─── Supplied data

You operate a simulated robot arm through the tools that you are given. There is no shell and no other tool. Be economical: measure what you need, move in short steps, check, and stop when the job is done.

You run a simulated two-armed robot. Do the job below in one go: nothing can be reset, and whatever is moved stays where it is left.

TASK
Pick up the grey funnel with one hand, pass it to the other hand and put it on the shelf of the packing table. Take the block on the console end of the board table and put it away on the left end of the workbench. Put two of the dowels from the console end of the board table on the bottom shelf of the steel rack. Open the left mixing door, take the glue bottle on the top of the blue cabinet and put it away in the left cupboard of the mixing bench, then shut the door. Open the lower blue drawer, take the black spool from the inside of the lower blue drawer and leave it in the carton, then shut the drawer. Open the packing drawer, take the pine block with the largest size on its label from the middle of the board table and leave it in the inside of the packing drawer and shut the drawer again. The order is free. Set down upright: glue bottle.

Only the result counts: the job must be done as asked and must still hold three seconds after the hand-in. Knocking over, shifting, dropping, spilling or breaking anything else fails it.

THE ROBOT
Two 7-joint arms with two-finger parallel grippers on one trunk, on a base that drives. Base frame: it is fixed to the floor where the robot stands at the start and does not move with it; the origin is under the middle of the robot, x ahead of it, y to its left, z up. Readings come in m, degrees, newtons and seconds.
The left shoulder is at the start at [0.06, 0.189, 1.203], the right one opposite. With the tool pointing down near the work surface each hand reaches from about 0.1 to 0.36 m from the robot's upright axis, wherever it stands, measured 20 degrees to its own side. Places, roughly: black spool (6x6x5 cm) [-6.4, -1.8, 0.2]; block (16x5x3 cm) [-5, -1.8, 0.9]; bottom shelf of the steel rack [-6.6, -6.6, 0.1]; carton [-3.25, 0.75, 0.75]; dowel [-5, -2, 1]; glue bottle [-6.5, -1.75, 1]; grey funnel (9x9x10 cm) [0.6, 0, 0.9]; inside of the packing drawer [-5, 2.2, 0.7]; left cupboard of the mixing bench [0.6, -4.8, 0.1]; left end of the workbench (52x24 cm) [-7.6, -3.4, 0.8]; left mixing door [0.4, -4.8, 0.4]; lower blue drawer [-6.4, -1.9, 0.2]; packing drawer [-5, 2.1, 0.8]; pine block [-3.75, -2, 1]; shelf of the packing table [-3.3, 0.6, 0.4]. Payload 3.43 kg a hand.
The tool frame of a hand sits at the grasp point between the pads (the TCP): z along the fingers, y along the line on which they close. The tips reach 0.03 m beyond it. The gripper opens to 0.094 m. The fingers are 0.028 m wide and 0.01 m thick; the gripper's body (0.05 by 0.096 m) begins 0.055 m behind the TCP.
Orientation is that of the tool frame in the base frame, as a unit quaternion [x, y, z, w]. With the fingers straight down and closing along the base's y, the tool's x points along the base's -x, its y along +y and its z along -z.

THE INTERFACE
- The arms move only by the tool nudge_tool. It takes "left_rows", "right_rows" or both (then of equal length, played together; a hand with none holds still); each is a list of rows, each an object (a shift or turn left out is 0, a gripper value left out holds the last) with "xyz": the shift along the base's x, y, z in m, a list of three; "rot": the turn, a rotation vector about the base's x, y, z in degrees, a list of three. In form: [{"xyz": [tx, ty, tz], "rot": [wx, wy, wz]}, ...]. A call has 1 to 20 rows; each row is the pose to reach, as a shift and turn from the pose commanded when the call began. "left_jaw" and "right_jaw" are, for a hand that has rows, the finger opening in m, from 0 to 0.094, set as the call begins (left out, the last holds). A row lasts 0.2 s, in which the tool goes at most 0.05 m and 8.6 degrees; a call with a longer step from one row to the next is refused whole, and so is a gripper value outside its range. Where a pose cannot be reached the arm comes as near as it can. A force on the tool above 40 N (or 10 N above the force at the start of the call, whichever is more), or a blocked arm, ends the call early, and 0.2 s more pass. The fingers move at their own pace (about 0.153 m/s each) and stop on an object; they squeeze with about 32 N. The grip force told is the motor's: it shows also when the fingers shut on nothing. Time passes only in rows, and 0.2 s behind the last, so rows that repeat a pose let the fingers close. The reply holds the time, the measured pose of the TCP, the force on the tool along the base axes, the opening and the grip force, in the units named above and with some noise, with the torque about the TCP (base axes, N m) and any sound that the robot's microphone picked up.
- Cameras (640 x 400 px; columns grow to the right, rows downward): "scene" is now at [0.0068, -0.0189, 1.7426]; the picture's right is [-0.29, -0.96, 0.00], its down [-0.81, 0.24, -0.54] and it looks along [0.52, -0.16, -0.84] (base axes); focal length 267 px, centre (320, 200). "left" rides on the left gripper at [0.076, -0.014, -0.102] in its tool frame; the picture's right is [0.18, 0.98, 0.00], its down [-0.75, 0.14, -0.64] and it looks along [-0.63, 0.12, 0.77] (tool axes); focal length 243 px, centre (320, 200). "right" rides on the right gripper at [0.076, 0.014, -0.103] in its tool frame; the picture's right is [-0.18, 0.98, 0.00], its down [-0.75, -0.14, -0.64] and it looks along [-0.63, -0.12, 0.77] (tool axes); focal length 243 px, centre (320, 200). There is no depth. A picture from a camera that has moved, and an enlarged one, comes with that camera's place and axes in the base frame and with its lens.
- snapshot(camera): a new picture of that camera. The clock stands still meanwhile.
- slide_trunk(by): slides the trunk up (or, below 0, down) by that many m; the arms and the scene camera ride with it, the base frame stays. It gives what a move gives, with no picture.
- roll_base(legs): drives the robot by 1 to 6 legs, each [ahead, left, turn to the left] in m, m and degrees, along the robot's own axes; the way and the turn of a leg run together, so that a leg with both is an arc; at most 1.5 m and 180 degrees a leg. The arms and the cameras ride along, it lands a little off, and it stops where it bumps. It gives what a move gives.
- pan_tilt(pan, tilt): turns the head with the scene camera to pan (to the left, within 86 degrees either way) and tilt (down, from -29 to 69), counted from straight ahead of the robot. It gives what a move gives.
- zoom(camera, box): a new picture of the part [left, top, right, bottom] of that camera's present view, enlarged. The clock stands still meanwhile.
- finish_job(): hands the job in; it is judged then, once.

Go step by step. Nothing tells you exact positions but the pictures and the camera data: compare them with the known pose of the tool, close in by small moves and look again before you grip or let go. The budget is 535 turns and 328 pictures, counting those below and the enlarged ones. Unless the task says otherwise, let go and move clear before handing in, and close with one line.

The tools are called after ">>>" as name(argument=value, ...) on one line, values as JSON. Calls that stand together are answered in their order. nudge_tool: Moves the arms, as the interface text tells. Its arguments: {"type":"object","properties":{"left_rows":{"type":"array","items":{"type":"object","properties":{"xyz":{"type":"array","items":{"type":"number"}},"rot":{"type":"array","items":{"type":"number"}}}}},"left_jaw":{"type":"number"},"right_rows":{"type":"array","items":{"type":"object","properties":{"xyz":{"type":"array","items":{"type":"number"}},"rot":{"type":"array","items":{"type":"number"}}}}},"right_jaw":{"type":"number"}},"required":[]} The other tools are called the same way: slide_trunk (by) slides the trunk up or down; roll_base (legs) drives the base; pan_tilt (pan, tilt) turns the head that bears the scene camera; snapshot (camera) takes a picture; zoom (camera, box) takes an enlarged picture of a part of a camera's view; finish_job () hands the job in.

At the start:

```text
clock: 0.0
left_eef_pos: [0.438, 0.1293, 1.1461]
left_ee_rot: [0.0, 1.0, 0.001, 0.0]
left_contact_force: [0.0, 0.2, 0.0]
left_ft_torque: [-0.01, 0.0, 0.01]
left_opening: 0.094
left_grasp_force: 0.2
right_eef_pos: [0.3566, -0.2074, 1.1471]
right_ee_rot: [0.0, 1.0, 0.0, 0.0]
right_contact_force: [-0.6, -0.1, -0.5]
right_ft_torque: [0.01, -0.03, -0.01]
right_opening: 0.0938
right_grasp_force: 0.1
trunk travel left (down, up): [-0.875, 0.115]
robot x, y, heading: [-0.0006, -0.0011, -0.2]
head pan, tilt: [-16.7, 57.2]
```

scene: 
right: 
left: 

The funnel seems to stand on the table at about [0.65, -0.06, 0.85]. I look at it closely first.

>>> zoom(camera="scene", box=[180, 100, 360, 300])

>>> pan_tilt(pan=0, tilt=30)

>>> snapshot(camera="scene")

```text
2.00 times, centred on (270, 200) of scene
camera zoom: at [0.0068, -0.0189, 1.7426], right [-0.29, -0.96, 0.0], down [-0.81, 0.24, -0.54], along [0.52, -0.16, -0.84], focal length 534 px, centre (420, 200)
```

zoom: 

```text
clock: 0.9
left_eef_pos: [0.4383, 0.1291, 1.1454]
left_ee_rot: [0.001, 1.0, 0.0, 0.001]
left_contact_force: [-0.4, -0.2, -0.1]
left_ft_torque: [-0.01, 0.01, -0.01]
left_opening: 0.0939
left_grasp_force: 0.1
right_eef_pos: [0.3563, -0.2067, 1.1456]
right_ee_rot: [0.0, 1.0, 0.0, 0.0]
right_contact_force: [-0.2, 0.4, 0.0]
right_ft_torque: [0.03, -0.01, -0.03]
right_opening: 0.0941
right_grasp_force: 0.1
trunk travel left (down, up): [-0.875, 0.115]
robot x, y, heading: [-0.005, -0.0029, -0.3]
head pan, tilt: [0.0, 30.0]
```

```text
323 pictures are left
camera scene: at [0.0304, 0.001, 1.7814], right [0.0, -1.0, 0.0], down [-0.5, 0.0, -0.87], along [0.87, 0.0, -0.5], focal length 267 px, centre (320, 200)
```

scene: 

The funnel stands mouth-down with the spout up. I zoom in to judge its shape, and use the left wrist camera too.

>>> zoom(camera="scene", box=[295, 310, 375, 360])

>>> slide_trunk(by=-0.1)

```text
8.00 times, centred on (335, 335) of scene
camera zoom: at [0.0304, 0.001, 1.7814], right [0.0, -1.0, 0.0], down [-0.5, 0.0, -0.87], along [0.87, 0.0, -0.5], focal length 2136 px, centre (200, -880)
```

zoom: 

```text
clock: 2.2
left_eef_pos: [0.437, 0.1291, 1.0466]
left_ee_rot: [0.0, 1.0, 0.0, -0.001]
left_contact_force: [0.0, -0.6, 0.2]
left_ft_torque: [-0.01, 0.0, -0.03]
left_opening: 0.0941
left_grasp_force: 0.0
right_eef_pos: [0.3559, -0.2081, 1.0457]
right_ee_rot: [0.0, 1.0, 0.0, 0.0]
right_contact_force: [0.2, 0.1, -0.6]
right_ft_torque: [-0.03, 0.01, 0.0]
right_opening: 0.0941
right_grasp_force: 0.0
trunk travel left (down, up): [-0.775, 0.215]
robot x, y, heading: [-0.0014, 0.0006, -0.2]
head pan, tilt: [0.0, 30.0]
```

──────

--- Directive ---
Calculate how many lines of the material include the string "simulated", and state that number by itself.

--- Response below ---
2